Designer Karen Swanson limited the number of cabinet uppers she installed in this English countryside-inspired kitchen, explaining that, “so many people want to blanket the wall in cabinets, but that can make a kitchen feel heavy and claustrophobic.” Instead, she chose slim glass-fronted storage columns lined in matte oak to highlight dishware, which also ended up freeing up wall space for sizeable artwork and more dispersal of natural light. A colorful tile backsplash also doubles as wall decor.

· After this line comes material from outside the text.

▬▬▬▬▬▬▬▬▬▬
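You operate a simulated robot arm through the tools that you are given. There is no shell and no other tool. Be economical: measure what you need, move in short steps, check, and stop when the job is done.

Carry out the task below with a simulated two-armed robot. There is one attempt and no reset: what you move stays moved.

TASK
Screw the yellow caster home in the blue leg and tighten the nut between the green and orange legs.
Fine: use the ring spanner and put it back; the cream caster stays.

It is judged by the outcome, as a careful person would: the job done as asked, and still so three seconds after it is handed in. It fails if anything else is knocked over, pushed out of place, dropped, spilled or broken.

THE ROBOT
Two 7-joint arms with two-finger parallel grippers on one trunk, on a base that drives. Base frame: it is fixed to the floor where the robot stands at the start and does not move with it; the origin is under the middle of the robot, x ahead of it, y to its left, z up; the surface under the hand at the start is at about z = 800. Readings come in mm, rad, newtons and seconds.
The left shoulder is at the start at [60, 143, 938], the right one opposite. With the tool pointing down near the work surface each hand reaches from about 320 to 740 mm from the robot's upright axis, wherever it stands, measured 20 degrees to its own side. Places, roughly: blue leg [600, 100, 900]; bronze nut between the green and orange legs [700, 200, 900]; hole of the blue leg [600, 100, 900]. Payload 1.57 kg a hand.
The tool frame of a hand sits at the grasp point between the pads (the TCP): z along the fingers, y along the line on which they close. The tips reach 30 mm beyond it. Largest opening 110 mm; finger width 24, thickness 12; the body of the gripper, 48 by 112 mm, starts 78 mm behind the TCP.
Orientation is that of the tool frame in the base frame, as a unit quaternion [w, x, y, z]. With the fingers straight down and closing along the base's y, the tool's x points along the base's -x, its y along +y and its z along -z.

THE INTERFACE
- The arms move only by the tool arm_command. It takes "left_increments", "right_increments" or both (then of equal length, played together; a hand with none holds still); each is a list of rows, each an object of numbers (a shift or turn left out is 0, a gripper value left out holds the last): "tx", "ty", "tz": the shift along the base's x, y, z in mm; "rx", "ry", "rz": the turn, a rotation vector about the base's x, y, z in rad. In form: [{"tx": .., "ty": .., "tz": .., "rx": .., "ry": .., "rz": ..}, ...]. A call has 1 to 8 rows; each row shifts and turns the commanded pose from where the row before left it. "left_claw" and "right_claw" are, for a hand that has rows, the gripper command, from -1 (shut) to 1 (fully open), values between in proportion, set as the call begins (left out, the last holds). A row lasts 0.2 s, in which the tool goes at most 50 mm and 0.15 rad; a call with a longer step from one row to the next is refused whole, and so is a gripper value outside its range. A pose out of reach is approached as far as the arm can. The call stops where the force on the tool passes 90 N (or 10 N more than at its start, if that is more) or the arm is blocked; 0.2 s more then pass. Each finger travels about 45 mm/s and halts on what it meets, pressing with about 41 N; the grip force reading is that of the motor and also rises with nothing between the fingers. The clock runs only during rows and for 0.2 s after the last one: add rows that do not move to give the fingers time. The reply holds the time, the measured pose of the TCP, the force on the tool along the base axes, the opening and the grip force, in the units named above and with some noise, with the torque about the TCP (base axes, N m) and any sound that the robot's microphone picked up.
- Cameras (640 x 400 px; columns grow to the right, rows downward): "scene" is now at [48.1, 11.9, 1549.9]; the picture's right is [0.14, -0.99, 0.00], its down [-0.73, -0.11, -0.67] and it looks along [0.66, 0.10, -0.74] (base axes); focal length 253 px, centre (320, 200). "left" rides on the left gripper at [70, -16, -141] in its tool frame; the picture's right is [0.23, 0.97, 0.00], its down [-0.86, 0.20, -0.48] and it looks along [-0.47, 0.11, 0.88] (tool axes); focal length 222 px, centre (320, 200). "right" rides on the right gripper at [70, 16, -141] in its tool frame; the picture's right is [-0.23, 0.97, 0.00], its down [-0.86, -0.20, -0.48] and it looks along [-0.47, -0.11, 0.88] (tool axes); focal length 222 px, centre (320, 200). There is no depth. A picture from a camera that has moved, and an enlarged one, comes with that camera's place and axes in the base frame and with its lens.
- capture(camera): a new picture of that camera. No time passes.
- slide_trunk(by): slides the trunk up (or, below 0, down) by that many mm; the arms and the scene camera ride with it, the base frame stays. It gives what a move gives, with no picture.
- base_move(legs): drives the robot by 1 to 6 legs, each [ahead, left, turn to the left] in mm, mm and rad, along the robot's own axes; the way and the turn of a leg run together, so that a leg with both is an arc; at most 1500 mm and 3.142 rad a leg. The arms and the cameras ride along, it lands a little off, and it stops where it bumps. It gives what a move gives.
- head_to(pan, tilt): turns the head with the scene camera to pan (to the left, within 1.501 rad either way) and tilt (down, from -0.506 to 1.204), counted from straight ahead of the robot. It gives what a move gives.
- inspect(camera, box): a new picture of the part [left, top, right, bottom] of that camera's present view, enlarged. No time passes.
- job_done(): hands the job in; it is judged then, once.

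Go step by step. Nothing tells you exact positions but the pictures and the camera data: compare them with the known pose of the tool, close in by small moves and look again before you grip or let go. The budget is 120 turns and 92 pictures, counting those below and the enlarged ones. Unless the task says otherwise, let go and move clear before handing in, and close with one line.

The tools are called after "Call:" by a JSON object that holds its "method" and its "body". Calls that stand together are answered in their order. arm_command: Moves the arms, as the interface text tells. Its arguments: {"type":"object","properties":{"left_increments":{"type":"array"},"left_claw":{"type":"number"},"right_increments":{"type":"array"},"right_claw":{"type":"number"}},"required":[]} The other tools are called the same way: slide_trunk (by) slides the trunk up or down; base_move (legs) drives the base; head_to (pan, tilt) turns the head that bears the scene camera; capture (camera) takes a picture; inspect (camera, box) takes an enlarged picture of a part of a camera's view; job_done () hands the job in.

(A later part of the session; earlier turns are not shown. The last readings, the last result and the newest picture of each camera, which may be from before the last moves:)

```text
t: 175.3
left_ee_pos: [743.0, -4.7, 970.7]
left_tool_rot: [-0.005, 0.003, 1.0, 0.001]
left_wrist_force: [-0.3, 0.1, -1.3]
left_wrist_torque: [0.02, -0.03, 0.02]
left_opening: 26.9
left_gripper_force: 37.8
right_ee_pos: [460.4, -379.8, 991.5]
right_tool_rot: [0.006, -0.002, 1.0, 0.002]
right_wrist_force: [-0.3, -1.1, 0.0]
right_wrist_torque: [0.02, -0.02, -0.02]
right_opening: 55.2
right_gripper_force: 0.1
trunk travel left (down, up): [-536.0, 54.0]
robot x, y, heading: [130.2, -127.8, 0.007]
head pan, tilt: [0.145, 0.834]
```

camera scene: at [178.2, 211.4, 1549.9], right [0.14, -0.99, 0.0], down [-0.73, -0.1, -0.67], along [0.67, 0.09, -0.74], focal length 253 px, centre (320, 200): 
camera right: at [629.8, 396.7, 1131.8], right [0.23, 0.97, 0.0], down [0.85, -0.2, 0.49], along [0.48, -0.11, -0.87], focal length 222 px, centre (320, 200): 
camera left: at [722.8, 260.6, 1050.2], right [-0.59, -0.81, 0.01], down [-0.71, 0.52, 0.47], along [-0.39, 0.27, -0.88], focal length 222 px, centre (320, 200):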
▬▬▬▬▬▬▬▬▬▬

A tiny framed nautical painting above the cabinets is a sweet little surprise. Since the uppers cover almost the entire wall in this coastal kitchen designed by Kevin Isbell, the glass enclosures get a little fun with the patterned fabric lining.
One large-scale statement piece will do the trick, as exemplified in this contemporary California kitchen by Romanek Design Studio. The inky backdrop is a nod to the modern steel-framed windows while the greens speak to the lush view beyond. If you’re working with a similarly light and airy space, consider a similar choice in artwork.
Designer Gary McBournie used Benjamin Moore’s Covington Blue to evoke the 1930s and ’40s, “something out of an old Bette Davis film,” he says. And since this kitchen is by the water, he chose nautical artwork that speaks to the environment.
Smartly Scaled Artwork
Reclaimed wood shelving adds contrast—and necessary storage in this deVOL kitchen. The prettiest items are displayed on the exposed wall-to-wall shelves and cubbies so the less attractive essentials can be tucked away in the cabinets and the rest of the wall is elongated by a landscape painting that makes the room feel wider.
Painted Brick and Tiny Frames
Heidi Caillier painted the cabinets an icy blue hue and the brick walls white for a brighter aesthetic and then secured a small piece of artwork to bring some moody depth. The brass hardware and fixtures speak to the gilt frame.
Leaning Frames and Accessories
A glossy finish on these cabinets bounces light back into the room and a small elevated shelf between the cabinets and wall-to-wall windows allows for decorative freedom. Andrew Flesher leaned an antique still life and then added a candelabra and plant for an extra punch.
Scott Meacham Wood utilized all available wall space in this tiny kitchen. A trio of three-dimensional objects frame the archway and a clock brings old-world charm.
When you don’t want to overdo it with wall decor, call on tiles to double as artwork. In this deVOL kitchen, the unique abstract backsplash functions as decor and is easy to clean. Take it a step further with a statement paint color.
Create a gallery wall of plates, Anna Spiro did here. Not only does it allow you to display your collection of family heirlooms or unused but pretty dinnerware, but they’re also easy to wipe down while most other artwork doesn’t give you that option. (See how to hang a plate wall here).
A wall sculpture on the adjoining hallway wall as well as two small pieces in the actual kitchen do the trick here. When you’re worried about damaging art or simply don’t have the wall space, lean on sculptural lighting for a fun kitchen accent. Tamsin Johnson opted for a pretty wall sconces right above that back right corner art.